The gold covered boulder is roughly in the shape of a man’s head, and legends say that a hermit was presented with three hairs of the Buddha, which he reverently kept inside his own knot of hair. Before he passed away at a great old age, he requested his devotees to find a boulder the shape of his head to be used as a base for a pagoda to enshrine these holy relics. The king of this land of Mon known as Suvanabhummi sent emissaries far and wide to look for such a stone.
When none could be found, the Thagyar Min or the King of the Celestials flew down from his heavenly abode to help in the search. He finally found one that was in the perfect shape of a head, fathoms deep under the sea. The King mountains by his powers and balanced it on the every edge of a cliff and almost leaning out over the chasm. There it remains to this day. This boulder, 50ft in circumference, perches on the edge as if by sheer magic: nothing connects the boulder’s underside to the cliff as proven by people who pull strings to pass under the boulder. Some more determined shake the rock on its pivot point but although it sways it remains perfectly balanced. Men walk over to it by a narrow bridge to cover the boulder with gold. By now it is entirely gilded and more gold leaf is added every year by devotees.
People believe that the more visits you make to the Golden Rock, the more golden their futures would be. Many make annual pilgrimages for as much as twenty years in succession. Once it the road to the Golden Rock was barely a path in the jungle where people walk, or ride on elephants. Now the road is much improved so that pilgrims could drive part of the way, but still many prefer to walk. During holidays of the light Festival in October when schools close, families and young people in groups arrive here in droves. They try to out walk each other, urging friends on, sharing drinks and sweets, and making friends with strangers. This shrine is deep in the jungles and the open season begins only after the monsoon. It is only a few hours' drive from Yangon and it is 7 miles from the base camp to the pagoda and one could drive up or trek, passing through spectacular scenery. Rest stops of restaurants line the route, as do fascinating sites such as the Crow’s Beak, once believed to be the perfect place for lovers to swear their fidelity. By putting a hand inside the beak and swearing an oath and not having the stone beak bite it off at the wrist was proof of truth spoken.

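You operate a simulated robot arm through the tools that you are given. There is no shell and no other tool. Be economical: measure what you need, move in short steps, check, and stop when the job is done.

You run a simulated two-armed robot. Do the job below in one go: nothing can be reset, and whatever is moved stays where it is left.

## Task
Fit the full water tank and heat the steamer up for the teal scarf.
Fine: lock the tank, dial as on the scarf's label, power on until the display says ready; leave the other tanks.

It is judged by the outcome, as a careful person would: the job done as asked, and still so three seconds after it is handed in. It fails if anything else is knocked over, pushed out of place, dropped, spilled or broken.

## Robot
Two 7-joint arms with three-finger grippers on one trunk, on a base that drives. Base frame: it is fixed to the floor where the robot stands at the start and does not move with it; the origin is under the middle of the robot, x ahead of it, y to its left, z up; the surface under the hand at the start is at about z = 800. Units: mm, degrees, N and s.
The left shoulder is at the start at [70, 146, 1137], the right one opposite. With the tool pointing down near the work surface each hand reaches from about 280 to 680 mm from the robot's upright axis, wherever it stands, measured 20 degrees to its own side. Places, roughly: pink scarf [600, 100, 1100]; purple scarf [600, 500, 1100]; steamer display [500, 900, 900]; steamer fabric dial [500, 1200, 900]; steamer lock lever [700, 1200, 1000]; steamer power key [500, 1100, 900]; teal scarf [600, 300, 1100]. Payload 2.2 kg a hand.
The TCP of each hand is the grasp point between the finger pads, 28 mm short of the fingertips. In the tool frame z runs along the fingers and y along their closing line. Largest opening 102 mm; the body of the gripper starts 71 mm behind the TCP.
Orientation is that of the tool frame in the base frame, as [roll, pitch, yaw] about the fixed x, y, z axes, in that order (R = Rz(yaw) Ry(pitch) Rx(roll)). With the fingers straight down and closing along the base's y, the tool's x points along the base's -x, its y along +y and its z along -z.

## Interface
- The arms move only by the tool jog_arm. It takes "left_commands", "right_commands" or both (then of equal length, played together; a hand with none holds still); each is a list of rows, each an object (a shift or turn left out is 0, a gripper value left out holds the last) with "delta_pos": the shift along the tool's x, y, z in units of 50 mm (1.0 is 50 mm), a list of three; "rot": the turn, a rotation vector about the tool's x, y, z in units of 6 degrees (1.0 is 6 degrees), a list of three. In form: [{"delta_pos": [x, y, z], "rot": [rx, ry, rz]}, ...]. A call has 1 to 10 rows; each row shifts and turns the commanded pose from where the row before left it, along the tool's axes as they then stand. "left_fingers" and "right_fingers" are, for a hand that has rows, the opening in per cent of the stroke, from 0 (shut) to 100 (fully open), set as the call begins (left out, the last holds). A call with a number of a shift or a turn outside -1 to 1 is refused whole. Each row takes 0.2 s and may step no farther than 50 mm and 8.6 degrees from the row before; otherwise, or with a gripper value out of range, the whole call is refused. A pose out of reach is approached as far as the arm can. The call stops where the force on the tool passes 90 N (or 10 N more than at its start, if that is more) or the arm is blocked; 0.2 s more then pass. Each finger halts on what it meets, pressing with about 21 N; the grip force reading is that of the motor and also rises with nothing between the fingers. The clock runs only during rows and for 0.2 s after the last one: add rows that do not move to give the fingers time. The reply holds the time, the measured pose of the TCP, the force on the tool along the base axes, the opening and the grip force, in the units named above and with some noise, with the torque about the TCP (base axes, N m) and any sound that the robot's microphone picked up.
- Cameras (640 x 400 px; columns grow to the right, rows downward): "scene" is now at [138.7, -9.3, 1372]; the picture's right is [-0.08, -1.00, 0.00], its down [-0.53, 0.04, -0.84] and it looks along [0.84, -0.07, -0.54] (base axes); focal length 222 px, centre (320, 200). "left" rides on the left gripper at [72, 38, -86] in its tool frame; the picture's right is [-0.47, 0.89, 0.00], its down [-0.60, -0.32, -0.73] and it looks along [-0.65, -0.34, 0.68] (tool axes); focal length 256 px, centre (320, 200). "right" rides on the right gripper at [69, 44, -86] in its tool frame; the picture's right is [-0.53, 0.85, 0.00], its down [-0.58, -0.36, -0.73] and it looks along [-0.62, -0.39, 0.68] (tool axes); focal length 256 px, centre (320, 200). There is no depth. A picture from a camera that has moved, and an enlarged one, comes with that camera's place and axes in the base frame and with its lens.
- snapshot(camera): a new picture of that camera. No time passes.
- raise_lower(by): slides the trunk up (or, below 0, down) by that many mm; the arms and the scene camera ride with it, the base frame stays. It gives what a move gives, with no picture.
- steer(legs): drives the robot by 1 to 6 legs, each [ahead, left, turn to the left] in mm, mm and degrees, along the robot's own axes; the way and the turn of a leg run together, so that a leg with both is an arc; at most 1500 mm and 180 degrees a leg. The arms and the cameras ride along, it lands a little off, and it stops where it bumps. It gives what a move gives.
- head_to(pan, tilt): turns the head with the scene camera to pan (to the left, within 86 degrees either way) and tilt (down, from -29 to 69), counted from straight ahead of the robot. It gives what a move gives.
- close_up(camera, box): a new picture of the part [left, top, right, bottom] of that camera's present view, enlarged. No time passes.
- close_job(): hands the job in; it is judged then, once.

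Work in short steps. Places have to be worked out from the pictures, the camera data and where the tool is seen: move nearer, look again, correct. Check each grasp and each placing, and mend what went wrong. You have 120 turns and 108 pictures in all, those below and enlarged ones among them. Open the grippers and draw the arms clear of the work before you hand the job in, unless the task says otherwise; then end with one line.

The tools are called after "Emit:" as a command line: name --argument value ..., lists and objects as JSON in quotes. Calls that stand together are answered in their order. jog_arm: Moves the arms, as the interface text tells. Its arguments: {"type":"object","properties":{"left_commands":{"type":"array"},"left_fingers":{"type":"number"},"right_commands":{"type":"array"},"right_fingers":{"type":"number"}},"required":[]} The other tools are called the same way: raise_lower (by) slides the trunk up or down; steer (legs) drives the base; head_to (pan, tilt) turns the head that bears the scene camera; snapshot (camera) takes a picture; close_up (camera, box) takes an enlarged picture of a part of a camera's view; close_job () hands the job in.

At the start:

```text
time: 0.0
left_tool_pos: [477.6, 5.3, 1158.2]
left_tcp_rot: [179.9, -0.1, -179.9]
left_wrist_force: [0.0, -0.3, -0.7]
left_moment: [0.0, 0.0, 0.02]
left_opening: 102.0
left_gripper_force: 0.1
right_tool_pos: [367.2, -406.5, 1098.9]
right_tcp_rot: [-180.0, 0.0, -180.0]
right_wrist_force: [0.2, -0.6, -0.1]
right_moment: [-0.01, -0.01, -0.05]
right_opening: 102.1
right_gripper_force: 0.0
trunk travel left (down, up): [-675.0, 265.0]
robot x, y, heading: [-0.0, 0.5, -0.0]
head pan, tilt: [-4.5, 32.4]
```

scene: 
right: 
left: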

A man once played a trick during this ritual, and from then on the crow, no doubt disgusted at man’s duplicity, refused to act as judge any longer. People now throw cash notes into its immobile beak but so far, Lord Crow has not relented enough to move his beak. Children love the Crow’s Beak hoping to see it come alive again, but they are often distracted by the toys only available at Kyaik Hti Yo, which are made out of the golden bamboo that grows profusely in the region. Designs are burnt into the surface of the bamboo and in toys such as dragons or snakes segments of the bodies are connected by wires so that they crawl most realistically. People who are too young, old, weak or who just like their creature comforts can be carried up the hill by porters in a basket cradle. Along the way, there are many places of importance in local lore. Kyaik Hti Yo as a pagoda of miracle has a lot of myths and legends surrounding it and people talk of hermits who meditate deep in the forests and who live to be hundreds of years old. They say that beautiful angels who guard the treasured relics live in golden palaces in another realm that we cannot see, although they exist next to us. They are the Oke Sar Saunt, angels who live virgin lives for eternity. By special permission, they can be born as human, but live short lives or are unable to talk. Children with speech problems are often considered to be Oke Sar Saunt and treated as honoured beings.
There is a shrine to the spirit of a girl named Shwe Nan Kyin who died in this region. Her family is also represented in plaster figures. According to folklore, she had forgotten to worship her family Spirits and a tiger had been sent after her. She ran and ran, until she died of exhaustion. On moonlit nights or in the blue mists of dawn, the golden boulder and the pagoda shimmer like a magical palace spire out of a fairy table. For Buddhist pilgrims it is an awesome shrine of great religious importance. During the Light Festival celebrations in October or for the New Year’s Eve celebrations on December 31st, the wider pagoda platform adjacent to the boulder but separated by a gully, is ablaze with the light of nine thousand candles and perfumed with the scent of as many flowers.